I have strong opinions about how things in the world should be - opinions that often contradict how things demonstrably are. This book landed smack in the middle of that tension; there are lots of things in the status games that I don’t want to be true, but the weight of evidence is overwhelming that this is how the world is. The best we can do, probably, is try to harness our nature and steer us to play the better games while accepting human nature.
Storr doesn’t let us off the hook, but he doesn’t condemn us either.
Nobody wins the status game. They’re not supposed to.

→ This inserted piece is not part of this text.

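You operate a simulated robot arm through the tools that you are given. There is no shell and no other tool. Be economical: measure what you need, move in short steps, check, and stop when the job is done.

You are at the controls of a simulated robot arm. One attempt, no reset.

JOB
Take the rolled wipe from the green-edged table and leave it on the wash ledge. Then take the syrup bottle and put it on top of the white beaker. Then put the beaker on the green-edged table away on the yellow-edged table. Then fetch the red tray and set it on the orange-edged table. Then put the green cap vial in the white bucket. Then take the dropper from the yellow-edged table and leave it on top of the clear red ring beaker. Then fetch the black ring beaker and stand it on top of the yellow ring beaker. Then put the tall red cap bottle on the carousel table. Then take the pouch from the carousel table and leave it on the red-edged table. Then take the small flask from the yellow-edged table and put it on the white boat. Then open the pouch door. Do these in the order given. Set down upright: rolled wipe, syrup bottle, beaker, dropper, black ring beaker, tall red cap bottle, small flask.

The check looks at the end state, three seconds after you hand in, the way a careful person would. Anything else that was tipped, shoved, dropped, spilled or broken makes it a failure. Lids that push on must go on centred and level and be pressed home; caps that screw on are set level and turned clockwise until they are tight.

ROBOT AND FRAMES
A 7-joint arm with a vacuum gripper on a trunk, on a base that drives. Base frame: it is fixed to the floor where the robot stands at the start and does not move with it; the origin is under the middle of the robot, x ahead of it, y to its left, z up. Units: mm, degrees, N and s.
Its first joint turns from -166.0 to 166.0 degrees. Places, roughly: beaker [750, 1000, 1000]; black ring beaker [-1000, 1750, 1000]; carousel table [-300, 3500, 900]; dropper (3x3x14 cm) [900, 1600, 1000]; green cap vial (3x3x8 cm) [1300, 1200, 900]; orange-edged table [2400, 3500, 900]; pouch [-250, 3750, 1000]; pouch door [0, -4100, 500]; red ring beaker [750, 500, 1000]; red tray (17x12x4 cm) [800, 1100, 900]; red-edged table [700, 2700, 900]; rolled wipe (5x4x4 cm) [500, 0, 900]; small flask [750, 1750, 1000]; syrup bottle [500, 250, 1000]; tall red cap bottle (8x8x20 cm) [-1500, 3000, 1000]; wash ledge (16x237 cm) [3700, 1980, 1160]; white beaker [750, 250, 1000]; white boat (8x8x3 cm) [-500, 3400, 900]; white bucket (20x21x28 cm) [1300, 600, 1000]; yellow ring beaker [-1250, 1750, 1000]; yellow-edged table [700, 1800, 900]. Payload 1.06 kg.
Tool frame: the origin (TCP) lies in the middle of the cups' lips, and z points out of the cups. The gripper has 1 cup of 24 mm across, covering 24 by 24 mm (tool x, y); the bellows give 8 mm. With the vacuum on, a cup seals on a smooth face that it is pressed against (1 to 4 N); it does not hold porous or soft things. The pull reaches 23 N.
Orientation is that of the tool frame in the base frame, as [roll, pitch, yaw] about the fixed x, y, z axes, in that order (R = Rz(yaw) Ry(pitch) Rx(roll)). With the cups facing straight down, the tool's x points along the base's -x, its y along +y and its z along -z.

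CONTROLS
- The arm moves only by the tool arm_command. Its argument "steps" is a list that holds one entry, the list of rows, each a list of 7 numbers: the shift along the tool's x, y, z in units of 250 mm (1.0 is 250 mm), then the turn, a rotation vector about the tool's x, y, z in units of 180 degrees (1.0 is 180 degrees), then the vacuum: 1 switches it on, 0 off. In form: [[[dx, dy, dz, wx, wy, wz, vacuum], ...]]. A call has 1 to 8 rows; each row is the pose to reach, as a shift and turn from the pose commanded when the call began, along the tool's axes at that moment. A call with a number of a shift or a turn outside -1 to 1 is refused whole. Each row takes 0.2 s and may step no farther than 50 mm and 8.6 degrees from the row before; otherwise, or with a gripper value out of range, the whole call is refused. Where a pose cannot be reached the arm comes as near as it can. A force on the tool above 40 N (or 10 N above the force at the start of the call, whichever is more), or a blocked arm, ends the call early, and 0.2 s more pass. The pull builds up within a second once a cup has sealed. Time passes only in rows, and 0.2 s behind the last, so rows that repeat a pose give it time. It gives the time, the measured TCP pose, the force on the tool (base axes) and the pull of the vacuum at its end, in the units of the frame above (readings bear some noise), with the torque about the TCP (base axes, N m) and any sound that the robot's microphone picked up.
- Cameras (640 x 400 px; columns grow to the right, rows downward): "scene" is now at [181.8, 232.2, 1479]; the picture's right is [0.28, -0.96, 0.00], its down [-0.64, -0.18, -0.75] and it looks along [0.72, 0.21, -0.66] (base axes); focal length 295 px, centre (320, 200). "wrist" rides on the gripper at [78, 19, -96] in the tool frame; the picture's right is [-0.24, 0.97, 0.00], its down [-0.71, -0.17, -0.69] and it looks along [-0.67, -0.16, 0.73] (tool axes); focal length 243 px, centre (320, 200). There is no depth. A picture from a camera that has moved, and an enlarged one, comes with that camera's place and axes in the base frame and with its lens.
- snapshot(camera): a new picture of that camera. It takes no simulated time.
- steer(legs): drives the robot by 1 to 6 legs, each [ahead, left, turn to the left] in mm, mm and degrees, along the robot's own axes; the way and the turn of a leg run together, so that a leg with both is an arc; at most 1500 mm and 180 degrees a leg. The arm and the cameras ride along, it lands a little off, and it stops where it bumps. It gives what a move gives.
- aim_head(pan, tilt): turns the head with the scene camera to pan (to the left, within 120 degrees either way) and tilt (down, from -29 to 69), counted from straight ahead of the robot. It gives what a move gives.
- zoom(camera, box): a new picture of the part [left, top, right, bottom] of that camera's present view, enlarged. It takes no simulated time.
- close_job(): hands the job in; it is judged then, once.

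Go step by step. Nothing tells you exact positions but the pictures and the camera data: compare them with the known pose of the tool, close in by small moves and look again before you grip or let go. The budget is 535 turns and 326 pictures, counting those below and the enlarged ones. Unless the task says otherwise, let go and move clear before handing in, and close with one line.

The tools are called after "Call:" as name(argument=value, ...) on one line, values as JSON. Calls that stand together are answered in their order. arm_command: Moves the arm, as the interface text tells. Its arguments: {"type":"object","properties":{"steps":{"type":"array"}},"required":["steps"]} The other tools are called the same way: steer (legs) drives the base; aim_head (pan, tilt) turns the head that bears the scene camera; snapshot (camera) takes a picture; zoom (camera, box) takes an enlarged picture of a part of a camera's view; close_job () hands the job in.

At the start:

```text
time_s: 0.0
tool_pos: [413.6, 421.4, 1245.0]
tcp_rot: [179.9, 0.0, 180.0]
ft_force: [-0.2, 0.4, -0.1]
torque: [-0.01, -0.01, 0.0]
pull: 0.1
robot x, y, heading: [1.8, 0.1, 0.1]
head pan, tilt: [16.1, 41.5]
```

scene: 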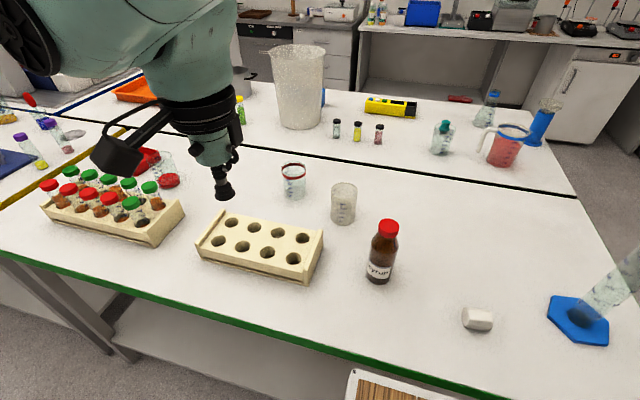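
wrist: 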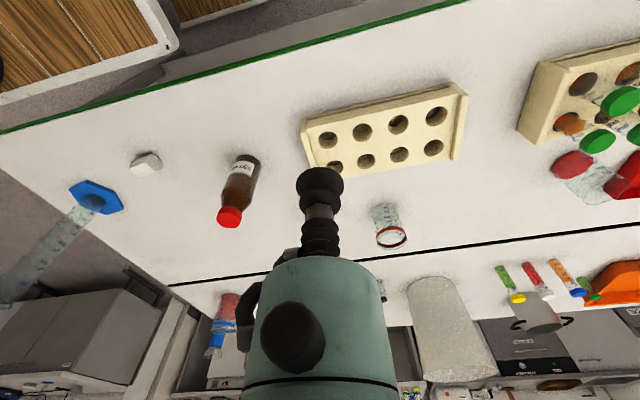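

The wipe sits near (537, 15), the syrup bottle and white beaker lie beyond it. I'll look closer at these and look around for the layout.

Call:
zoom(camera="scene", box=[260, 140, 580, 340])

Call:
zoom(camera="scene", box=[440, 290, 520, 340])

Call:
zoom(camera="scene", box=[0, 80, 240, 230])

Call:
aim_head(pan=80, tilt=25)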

The meaning of life is not to win, it’s to play.
Rating: 5 out of 5
Dog-ear index: 12
Who is it for: Anyone who’s ever felt the sting of status loss or the rush of status gain (so, everyone); those interested in why social media is the way it is; people puzzled by political polarisation; and anyone who’s ever played a petty game in their head in a hotel lift and felt slightly ashamed about it afterward.
[reminder: I highlight important parts of the books I read, and dog-ear the really important pages. The dog-ear index is simply the average number of dog-eared pages per 100 pages. Product link for reference only; please support your local bookstore where possible: https://www.amazon.com.au/Status-Game-Will-Storr/dp/0008354677 ]



Sami, halfway thru your xlnt review I got to thinking about Isabel Wilkerson's book Caste: The Origins of Our Discontents (2020), and how caste systems manipulate status to create power differentials everywhere. I'd love to see a remix of these two books, or an optimistic path forward that draws on them both.